72. Measure for Measure
How is it that, in spite of this constant flux, things appear relatively stable? The answer of Herakleitos was that it is owing to the observance of the "measures," in virtue of which the aggregate bulk of each form of matter in the long run remains the same, though its substance is constantly changing. Certain "measures" of the "ever-living fire" are always being kindled, while like "measures" are always going out (fr. 20). All things are "exchanged" for fire and fire for all things (fr. 22), and this implies that for everything it takes, fire will give as much. "The sun will not exceed his measures" (fr. 29).

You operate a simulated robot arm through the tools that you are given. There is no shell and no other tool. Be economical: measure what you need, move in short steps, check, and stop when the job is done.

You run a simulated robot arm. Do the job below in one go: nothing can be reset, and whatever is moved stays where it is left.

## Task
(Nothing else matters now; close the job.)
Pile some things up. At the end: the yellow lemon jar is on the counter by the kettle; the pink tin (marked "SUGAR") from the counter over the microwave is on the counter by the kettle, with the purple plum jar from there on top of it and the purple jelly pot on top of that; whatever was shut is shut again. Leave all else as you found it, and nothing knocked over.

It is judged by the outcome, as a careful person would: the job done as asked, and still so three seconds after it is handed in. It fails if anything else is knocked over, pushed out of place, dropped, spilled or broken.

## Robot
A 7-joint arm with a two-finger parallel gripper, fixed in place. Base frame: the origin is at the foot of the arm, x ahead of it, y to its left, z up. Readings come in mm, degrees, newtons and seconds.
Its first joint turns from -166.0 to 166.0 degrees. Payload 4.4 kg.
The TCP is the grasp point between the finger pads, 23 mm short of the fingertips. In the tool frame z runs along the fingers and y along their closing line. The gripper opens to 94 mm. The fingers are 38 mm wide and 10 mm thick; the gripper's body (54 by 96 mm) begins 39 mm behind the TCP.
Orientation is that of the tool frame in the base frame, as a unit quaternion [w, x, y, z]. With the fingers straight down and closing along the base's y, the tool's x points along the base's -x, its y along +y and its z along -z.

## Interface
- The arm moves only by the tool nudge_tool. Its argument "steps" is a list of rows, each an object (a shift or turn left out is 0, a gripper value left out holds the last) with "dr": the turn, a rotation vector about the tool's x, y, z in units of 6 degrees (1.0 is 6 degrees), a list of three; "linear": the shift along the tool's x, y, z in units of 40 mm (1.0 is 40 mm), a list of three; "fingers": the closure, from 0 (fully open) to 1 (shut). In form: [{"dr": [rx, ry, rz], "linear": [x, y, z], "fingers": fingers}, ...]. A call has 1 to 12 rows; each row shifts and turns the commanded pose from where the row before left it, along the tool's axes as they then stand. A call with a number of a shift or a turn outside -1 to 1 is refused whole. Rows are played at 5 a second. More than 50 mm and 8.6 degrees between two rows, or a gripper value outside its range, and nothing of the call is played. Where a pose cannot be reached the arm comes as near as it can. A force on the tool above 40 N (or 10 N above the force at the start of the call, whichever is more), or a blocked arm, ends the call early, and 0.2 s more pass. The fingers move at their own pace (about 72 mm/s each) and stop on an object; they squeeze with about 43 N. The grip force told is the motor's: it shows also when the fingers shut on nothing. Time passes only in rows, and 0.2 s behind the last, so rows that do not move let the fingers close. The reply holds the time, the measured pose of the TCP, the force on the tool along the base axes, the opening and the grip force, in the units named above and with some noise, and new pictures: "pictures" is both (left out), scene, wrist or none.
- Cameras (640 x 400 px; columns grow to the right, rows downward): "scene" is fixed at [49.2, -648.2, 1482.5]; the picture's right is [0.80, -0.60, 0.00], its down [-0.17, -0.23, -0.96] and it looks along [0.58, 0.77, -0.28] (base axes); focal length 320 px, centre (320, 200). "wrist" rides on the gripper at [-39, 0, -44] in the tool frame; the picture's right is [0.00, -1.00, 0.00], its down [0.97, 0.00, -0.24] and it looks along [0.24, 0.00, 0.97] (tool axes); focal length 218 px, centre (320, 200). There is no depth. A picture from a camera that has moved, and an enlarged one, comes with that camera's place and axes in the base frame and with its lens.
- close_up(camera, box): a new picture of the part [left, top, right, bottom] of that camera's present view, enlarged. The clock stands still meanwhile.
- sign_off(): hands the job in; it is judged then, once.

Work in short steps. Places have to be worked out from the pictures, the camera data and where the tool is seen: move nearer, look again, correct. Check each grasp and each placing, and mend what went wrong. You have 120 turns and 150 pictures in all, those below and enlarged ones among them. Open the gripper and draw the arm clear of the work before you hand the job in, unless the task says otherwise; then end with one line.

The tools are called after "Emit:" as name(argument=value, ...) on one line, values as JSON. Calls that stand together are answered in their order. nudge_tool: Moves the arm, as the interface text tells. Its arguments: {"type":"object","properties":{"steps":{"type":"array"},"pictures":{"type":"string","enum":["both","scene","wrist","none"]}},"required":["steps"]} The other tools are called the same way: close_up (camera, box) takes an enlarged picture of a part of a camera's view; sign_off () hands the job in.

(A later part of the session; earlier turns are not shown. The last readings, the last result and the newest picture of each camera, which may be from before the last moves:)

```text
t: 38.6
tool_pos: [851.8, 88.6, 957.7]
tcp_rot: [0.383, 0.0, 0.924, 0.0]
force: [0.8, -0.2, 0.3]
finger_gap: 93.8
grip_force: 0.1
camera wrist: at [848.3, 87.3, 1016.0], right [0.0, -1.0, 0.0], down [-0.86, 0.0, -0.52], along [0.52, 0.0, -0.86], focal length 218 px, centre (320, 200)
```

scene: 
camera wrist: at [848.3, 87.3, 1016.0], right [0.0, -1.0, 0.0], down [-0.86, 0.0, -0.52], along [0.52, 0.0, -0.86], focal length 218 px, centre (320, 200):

And yet the "measures" are not absolutely fixed. We gather from the passage of Diogenes quoted above that Theophrastos spoke of an alternate preponderance of the bright and dark exhalations, and Aristotle speaks of Herakleitos as explaining all things by evaporation.65 In particular, the alternation of day and night, summer and winter, were accounted for in this way. Now, in a passage of the pseudo-Hippokratean treatise Περὶ διαίτης, which is almost certainly of Herakleitean origin,66 we read of an "advance of fire and, water" in connexion with day and night and the courses of the sun and moon.67 In fr. 26, again, we read of fire "advancing," and all these things seem to be closely connected. We must therefore try to see whether there is anything in the remaining fragments that bears on the subject.

Burnet's Notes


65. Arist. De an. B, 2. 405 a 26, τὴν ἀναθυμίασιν ἐξ ἧς τἆλλα συνίστησιν.

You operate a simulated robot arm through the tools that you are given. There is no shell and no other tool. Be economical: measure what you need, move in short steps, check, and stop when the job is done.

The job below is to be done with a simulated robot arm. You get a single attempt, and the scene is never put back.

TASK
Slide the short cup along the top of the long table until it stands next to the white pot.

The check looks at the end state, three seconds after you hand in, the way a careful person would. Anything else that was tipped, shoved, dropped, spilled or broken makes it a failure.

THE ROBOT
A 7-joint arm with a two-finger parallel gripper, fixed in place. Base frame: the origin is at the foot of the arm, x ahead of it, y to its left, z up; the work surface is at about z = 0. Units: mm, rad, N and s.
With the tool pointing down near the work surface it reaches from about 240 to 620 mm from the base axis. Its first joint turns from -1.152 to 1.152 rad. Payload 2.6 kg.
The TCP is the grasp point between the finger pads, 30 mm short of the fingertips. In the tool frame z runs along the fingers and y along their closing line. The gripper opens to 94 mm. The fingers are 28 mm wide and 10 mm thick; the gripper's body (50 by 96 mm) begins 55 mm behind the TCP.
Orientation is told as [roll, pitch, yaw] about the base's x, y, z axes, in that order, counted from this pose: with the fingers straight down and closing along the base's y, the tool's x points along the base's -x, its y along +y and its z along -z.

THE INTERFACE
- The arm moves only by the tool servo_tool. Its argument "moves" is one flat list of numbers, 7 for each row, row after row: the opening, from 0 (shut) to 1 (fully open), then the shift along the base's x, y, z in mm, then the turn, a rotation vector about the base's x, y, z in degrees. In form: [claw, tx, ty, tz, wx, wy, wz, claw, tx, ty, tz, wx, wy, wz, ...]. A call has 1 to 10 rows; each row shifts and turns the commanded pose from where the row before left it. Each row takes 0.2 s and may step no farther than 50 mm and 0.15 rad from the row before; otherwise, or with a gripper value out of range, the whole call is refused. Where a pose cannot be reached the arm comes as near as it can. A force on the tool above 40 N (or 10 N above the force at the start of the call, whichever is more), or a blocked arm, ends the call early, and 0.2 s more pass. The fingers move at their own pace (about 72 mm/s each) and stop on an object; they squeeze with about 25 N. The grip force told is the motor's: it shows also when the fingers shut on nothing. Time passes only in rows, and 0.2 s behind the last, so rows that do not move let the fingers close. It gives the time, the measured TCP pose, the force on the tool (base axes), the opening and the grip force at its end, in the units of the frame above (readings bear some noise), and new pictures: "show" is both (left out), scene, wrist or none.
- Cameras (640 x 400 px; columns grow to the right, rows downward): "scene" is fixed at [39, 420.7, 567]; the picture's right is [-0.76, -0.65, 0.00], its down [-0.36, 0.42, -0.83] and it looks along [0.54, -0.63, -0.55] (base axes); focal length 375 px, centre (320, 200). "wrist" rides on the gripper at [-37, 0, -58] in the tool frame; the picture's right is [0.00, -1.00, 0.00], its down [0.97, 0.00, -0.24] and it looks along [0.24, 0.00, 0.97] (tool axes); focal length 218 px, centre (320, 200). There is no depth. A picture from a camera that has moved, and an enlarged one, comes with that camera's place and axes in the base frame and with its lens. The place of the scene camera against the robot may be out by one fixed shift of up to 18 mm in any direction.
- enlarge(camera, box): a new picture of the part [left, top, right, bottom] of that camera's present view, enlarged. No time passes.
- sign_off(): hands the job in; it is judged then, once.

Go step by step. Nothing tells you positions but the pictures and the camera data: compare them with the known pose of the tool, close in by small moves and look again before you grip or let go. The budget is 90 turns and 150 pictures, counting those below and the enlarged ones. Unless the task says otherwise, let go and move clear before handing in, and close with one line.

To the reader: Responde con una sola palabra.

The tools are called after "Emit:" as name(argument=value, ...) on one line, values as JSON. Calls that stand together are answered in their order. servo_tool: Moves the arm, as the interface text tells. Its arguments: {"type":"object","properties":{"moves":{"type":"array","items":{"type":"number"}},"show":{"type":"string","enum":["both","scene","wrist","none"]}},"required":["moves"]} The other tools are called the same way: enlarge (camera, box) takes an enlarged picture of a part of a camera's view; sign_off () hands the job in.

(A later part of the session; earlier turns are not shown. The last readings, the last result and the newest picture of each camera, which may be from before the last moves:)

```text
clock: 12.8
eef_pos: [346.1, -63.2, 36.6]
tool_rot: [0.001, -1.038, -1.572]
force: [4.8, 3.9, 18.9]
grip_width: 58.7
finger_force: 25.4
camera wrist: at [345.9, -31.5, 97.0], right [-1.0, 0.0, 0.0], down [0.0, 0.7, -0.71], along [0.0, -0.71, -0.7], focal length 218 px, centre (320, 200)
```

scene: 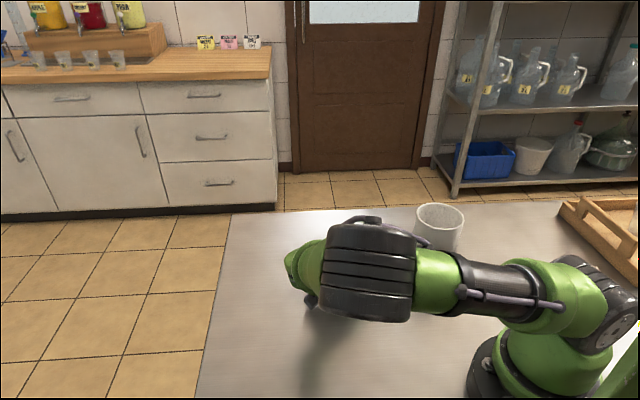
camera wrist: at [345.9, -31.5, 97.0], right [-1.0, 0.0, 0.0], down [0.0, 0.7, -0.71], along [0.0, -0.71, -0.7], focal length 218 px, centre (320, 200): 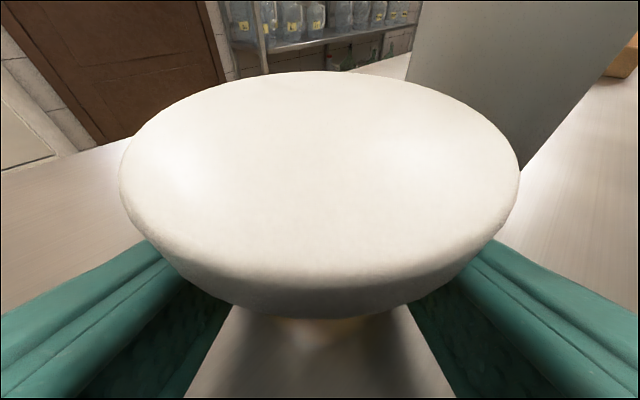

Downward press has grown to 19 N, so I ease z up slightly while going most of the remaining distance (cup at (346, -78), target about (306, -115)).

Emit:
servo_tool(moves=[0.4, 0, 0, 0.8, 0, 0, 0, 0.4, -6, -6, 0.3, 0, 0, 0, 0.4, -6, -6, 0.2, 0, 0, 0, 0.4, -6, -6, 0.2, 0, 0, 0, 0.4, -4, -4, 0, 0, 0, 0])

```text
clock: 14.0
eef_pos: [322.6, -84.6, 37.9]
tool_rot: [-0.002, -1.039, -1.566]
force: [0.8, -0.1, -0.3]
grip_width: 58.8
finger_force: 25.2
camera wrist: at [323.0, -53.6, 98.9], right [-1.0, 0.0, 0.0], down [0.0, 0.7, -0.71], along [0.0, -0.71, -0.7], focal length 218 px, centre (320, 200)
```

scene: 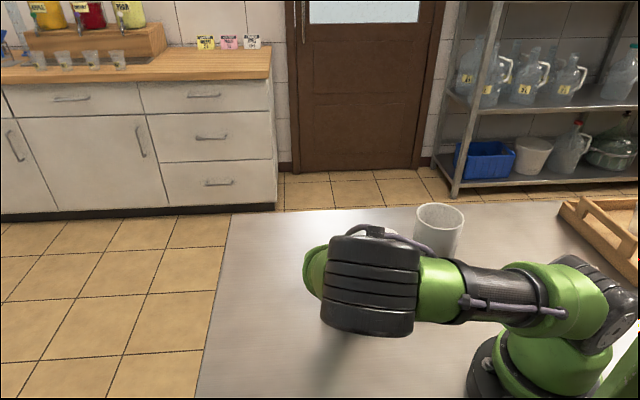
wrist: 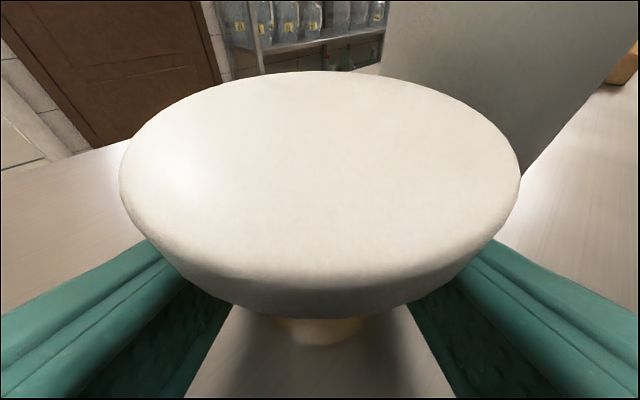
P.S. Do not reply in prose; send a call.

66. The presence of Herakleitean matter in this treatise was pointed out by Gesner, but Bernays was the first to make any considerable use of it in reconstructing the system. The older literature of the subject has been in the main superseded by Carl Fredrichs' Hippokratische Untersuchungen (1899). He shows that (as I said already in the first edition) the work belongs to the period of eclecticism and reaction briefly characterised in § 184, and he points out that c 3, which was formerly supposed to be mainly Herakleitean, is strongly influenced by Empedokles and Anaxagoras. I think, however, that he goes wrong in attributing the section to a nameless "Physiker" of the school of Archelaos, or even to Archelaos himself; it is far more like what we should expect from the eclectic Herakleiteans described by Plato in Crat. 413 c (see p. 145, n. 1). He is certainly wrong in holding the doctrine of the balance of fire and water not to be Herakleitean, and there is no justification for separating the remark quoted in the text from its context because it happens to agree almost verbally with the beginning of c 3.

67. Περὶ διαίτης, i. 5. I read thus: ἡμέρη καὶ εὐφρόνη ἐπὶ τὸ μήκιστον καὶ ἐλάχιστον· ἥλιος, σελήνη ἐπὶ τὸ μήκιστον καὶ ἐλάχιστον· πυρὸς ἔφοδος καὶ ὕδατος. In any case, the sentence occurs between χωρεῖ δὲ πάντα καὶ θεῖά καὶ ἀνθρώπινα ἄνω καὶ κάτω ἀμειβόμενα and πάντα ταὐτὰ καὶ οὐ τὰ αὐτά which are surely Herakleitean utterances.